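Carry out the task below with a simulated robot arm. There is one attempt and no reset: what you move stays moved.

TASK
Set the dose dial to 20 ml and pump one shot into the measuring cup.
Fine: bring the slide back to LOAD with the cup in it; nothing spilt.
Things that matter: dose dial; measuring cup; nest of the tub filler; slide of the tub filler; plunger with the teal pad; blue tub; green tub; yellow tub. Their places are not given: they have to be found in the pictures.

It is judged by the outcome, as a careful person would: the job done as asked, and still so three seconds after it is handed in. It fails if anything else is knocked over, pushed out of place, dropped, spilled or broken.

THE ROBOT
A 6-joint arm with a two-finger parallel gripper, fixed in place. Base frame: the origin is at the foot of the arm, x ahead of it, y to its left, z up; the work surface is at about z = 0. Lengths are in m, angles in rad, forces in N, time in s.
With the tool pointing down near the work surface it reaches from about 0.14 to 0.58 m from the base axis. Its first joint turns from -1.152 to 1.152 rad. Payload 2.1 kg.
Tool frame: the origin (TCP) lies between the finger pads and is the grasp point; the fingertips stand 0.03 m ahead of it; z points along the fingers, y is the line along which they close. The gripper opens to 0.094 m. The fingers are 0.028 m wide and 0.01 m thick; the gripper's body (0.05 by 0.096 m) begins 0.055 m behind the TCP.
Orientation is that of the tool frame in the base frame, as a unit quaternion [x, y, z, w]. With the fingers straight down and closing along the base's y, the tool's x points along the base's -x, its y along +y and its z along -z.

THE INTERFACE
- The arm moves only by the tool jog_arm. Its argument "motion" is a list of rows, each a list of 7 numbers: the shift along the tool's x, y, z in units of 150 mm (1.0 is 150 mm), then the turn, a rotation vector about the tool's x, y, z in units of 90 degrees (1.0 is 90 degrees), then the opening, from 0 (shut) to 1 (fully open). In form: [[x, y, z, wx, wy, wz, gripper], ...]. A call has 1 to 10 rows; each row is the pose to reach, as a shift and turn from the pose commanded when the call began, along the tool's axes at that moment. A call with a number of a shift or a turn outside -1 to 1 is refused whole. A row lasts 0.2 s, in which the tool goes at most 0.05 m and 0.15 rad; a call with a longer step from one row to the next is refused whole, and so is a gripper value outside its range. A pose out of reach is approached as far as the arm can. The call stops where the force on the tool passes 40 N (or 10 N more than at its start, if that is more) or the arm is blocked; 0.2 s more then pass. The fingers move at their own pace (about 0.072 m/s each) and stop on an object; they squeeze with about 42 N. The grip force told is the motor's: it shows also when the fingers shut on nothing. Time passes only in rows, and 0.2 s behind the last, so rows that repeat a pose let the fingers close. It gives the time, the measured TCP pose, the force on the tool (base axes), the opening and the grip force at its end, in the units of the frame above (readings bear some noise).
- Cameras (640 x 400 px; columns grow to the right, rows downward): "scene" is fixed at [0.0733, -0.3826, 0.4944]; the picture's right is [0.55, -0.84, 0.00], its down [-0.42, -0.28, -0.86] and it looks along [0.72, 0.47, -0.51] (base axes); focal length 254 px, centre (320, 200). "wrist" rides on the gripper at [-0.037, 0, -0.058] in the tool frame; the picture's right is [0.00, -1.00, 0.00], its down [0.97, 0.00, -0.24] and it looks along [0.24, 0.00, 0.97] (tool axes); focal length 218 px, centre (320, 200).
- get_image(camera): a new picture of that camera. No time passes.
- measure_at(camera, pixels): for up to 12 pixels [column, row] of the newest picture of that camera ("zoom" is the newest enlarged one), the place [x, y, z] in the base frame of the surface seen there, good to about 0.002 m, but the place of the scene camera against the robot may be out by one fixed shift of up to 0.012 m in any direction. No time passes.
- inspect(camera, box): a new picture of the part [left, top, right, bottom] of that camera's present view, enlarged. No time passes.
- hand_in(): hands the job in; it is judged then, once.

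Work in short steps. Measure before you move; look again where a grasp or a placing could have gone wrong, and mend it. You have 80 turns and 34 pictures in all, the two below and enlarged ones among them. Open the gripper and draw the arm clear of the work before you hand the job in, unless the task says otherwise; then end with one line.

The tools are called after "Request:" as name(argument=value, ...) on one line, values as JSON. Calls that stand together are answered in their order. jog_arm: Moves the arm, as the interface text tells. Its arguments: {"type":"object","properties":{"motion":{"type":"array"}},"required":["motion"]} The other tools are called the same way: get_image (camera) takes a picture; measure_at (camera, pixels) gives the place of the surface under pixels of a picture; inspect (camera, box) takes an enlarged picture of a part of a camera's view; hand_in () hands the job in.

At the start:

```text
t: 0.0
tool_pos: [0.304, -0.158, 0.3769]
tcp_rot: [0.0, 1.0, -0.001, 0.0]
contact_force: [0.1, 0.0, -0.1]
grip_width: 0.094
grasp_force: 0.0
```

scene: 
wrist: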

________________________________________

▸ Goal of the exercise:
List every line above that holds the word "have".

▸ Task answer:
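Things that matter: dose dial; measuring cup; nest of the tub filler; slide of the tub filler; plunger with the teal pad; blue tub; green tub; yellow tub. Their places are not given: they have to be found in the pictures.
Work in short steps. Measure before you move; look again where a grasp or a placing could have gone wrong, and mend it. You have 80 turns and 34 pictures in all, the two below and enlarged ones among them. Open the gripper and draw the arm clear of the work before you hand the job in, unless the task says otherwise; then end with one line.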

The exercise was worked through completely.